I think I'm going to try two coupled 6V 6RPM motors to see if that has enough torque, then move onto low RPM 12V motors if that doesn't work. I will mess around with counterweights because yeah there is one on the roller & blind.

Hopefully I'll have something cool to display in the projects thread one day for a cheap DIY option.

SoundMonkey
Apr 22, 2006

I just push buttons.


Addz posted:

Sorry if it doesn't adhere to the threads primary purpose

well half the time we're blowing our own dicks off with 400,000V modules that we bought for three bucks on ebay so i think this topic fits within the thread

poeticoddity
Jan 14, 2007
"How nice - to feel nothing and still get full credit for being alive." - Kurt Vonnegut Jr. - Slaughterhouse Five
Had a :catstare: moment recently some of you might appreciate:

One of my dissertation committee members asked me to replace a dammaged SMB connector (which I'd never seen before) on some equipment he uses. After I replaced it, it wouldn't fit back in the case until I'd filed down all of the pins (even after I carefully cleaned my iron and flattened out all of the solder joints). The original connector broke because the company charging four figures for this device didn't mount it flush against the board because it wouldn't fit in their custom machined housing, otherwise.
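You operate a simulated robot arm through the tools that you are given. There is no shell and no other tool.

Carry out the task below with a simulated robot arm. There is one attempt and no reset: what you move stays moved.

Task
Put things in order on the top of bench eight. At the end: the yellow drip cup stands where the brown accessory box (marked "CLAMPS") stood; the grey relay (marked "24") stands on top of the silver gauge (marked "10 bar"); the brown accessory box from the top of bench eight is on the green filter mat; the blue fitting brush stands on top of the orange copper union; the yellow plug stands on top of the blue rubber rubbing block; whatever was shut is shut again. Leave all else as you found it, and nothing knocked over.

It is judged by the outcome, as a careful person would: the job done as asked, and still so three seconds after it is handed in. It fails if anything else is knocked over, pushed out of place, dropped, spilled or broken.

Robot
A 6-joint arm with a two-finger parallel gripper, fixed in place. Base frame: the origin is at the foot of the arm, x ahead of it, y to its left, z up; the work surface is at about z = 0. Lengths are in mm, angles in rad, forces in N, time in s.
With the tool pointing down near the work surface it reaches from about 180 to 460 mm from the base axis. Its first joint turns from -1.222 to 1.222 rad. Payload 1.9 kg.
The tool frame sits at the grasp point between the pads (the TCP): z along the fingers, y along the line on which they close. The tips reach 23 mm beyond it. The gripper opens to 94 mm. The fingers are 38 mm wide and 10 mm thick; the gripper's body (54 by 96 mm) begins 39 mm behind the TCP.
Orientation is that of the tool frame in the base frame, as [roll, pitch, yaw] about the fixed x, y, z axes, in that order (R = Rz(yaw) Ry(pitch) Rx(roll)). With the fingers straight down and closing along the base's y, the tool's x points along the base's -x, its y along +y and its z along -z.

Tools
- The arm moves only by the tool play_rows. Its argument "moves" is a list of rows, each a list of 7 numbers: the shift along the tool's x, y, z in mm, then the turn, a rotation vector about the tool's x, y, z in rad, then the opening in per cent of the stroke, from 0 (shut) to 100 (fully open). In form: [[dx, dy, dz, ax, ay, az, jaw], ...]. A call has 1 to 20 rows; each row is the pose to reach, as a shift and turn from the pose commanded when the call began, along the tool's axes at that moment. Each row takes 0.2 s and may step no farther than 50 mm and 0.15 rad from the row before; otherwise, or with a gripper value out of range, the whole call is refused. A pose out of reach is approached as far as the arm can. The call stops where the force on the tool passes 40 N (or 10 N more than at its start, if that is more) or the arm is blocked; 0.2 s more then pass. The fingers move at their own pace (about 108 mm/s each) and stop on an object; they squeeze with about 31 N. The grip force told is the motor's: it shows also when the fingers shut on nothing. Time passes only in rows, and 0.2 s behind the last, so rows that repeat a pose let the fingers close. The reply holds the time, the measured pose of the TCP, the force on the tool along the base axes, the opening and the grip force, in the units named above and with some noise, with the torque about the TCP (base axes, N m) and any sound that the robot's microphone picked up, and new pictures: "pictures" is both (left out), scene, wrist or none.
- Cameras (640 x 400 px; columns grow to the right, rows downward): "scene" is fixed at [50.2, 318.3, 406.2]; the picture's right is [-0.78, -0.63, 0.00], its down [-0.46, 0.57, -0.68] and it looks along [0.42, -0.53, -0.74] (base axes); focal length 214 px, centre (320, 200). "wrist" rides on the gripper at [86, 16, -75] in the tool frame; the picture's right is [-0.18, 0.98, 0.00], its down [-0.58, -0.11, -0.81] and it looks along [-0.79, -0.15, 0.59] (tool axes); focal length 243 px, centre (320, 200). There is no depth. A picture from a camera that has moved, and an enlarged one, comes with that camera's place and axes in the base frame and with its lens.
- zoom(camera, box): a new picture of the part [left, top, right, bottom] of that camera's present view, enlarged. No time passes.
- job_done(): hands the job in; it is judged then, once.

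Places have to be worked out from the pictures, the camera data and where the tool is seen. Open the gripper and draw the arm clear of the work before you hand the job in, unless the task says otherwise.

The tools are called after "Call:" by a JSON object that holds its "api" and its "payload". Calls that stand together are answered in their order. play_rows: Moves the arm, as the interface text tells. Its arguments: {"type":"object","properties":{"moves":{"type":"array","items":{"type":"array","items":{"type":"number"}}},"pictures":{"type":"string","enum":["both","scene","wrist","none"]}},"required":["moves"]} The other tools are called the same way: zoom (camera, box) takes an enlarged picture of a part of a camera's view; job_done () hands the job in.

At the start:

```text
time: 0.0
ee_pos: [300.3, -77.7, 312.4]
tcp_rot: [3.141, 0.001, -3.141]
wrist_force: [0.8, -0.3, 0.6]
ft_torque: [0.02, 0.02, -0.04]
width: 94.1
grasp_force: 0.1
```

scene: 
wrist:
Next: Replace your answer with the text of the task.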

Unrelated: I got my first voltage booster circuit up and running yesterday without any of the magic blue smoke escaping. :toot:

insta
Jan 28, 2009

poeticoddity posted:

Had a :catstare: moment recently some of you might appreciate:

One of my dissertation committee members asked me to replace a dammaged SMB connector (which I'd never seen before) on some equipment he uses. After I replaced it, it wouldn't fit back in the case until I'd filed down all of the pins (even after I carefully cleaned my iron and flattened out all of the solder joints). The original connector broke because the company charging four figures for this device didn't mount it flush against the board because it wouldn't fit in their custom machined housing, otherwise.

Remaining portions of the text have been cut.